start

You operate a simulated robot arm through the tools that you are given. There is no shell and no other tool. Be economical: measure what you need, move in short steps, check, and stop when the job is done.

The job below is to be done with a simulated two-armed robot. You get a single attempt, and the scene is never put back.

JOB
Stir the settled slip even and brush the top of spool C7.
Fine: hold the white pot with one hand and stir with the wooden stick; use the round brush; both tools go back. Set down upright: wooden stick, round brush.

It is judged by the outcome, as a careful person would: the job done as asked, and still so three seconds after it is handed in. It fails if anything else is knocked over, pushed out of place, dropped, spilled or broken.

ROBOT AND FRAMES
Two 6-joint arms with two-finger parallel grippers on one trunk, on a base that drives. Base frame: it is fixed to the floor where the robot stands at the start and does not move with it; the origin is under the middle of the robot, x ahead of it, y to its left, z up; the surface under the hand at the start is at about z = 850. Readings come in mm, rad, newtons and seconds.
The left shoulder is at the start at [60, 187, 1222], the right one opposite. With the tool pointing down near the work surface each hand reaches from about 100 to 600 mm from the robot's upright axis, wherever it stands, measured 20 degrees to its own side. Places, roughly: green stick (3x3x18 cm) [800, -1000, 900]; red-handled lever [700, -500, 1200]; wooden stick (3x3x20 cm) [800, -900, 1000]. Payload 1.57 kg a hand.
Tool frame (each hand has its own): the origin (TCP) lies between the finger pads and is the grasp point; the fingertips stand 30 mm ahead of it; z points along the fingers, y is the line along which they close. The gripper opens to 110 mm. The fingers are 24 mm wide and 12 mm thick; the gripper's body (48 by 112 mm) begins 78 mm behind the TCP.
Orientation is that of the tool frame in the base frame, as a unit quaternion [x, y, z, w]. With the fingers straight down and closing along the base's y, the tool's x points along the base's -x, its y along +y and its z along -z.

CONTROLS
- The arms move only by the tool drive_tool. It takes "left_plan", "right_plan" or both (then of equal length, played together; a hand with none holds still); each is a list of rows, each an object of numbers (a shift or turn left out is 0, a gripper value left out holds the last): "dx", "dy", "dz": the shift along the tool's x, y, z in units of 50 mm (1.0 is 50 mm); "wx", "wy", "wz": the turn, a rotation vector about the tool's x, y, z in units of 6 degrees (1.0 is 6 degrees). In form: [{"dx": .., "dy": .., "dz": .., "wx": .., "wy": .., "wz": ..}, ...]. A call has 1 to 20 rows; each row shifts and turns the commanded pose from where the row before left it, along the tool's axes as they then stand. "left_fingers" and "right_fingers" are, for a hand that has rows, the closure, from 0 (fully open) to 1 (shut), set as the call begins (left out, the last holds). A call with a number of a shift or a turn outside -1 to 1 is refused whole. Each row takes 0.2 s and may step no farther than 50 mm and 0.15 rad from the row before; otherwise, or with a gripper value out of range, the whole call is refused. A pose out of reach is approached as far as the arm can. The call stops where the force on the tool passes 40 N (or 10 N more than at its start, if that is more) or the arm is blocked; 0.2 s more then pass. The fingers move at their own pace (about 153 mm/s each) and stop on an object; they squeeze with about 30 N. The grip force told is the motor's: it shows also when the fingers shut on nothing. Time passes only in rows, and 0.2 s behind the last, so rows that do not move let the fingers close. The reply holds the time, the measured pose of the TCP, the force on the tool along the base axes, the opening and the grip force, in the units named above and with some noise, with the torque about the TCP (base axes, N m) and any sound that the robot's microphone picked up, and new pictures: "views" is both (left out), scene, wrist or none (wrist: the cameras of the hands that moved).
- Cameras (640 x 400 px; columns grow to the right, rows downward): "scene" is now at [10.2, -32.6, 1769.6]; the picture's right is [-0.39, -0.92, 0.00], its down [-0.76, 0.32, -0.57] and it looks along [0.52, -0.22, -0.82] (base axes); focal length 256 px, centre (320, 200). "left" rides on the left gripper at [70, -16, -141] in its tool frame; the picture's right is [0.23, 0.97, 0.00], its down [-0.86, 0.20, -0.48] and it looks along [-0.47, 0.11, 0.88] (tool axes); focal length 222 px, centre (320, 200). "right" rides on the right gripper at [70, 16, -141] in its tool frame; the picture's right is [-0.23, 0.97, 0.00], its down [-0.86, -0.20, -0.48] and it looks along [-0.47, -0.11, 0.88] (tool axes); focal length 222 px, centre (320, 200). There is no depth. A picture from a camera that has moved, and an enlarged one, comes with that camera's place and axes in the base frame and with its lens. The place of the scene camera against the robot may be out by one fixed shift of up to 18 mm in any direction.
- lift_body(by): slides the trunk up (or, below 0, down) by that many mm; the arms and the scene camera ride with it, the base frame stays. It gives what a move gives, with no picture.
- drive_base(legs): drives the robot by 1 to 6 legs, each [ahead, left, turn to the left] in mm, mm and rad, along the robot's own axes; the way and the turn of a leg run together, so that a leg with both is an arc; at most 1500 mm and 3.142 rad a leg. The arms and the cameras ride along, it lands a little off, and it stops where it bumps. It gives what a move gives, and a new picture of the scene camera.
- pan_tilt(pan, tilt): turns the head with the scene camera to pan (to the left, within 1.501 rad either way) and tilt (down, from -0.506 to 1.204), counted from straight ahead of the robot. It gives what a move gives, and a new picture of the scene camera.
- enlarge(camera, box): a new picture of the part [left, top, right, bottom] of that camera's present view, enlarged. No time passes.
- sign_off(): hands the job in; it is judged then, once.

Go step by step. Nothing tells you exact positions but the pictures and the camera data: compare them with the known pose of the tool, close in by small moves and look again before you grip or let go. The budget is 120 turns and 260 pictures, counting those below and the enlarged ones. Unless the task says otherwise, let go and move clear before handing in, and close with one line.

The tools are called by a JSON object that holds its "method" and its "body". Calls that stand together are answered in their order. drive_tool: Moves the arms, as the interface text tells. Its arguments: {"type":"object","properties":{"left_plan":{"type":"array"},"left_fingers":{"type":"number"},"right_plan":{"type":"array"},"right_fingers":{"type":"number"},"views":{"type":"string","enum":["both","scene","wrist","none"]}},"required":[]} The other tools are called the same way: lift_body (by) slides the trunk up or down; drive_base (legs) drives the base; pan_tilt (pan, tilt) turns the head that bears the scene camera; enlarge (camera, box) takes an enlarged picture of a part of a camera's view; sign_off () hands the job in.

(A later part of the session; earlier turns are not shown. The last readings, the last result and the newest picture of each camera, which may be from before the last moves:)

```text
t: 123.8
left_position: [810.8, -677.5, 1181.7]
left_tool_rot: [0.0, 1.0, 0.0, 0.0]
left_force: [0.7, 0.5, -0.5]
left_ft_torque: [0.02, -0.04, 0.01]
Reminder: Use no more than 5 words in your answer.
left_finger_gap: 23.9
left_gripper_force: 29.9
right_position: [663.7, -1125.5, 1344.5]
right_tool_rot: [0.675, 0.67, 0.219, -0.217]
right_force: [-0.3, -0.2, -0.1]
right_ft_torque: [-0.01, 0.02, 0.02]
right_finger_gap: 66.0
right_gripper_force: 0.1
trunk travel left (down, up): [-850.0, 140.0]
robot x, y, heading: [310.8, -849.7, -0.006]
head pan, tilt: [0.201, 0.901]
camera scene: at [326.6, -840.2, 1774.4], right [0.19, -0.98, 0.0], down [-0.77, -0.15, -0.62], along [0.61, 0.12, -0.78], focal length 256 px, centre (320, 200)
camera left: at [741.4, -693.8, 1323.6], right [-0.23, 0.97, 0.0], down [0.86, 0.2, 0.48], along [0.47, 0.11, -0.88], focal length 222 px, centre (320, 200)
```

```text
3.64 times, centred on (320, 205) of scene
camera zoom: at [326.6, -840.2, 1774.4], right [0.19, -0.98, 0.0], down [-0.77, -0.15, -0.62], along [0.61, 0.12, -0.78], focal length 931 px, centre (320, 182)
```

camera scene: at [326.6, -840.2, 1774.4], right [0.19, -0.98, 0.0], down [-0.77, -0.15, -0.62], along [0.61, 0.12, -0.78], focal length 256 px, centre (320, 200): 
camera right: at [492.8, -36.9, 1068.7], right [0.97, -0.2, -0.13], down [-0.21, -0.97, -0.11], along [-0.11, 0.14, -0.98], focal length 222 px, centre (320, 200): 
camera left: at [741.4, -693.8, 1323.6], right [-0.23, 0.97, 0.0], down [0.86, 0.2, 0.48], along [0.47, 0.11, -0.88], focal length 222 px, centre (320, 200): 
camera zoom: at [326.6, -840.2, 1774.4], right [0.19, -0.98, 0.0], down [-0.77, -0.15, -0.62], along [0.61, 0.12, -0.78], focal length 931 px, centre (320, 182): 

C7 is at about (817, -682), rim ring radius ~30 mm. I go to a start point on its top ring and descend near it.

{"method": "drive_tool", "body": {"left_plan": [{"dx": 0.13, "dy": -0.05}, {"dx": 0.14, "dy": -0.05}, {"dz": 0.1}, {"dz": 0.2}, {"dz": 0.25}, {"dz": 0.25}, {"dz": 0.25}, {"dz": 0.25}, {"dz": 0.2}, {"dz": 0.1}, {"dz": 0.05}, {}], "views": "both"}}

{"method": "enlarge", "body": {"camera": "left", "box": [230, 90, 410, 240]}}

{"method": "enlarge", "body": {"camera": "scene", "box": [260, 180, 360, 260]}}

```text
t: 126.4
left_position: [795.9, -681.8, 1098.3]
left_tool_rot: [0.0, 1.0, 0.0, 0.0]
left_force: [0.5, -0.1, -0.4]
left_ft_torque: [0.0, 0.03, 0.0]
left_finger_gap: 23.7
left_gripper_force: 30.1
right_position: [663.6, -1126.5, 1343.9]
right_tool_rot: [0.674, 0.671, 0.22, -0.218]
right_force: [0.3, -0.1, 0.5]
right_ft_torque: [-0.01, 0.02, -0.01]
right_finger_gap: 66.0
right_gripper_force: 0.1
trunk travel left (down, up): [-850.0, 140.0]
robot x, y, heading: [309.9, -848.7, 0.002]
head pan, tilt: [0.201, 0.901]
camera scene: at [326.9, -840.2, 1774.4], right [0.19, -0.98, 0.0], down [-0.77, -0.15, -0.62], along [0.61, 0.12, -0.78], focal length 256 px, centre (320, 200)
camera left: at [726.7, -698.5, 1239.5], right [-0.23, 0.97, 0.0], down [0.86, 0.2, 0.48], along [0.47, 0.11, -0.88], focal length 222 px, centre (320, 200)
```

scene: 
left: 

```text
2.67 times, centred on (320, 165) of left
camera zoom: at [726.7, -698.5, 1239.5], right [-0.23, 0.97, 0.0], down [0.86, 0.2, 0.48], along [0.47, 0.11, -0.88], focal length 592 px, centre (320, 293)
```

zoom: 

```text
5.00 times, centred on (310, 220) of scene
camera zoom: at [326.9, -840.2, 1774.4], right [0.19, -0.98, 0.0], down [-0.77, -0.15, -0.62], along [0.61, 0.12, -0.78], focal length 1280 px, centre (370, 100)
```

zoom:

end

**EXERCISE AIM:** Take the line containing "Stir the settled" and the line containing "Fine: hold the". Write out both and all lines between, exactly, and nothing more.

**TASK RESULT:**
Stir the settled slip even and brush the top of spool C7.
Fine: hold the white pot with one hand and stir with the wooden stick; use the round brush; both tools go back. Set down upright: wooden stick, round brush.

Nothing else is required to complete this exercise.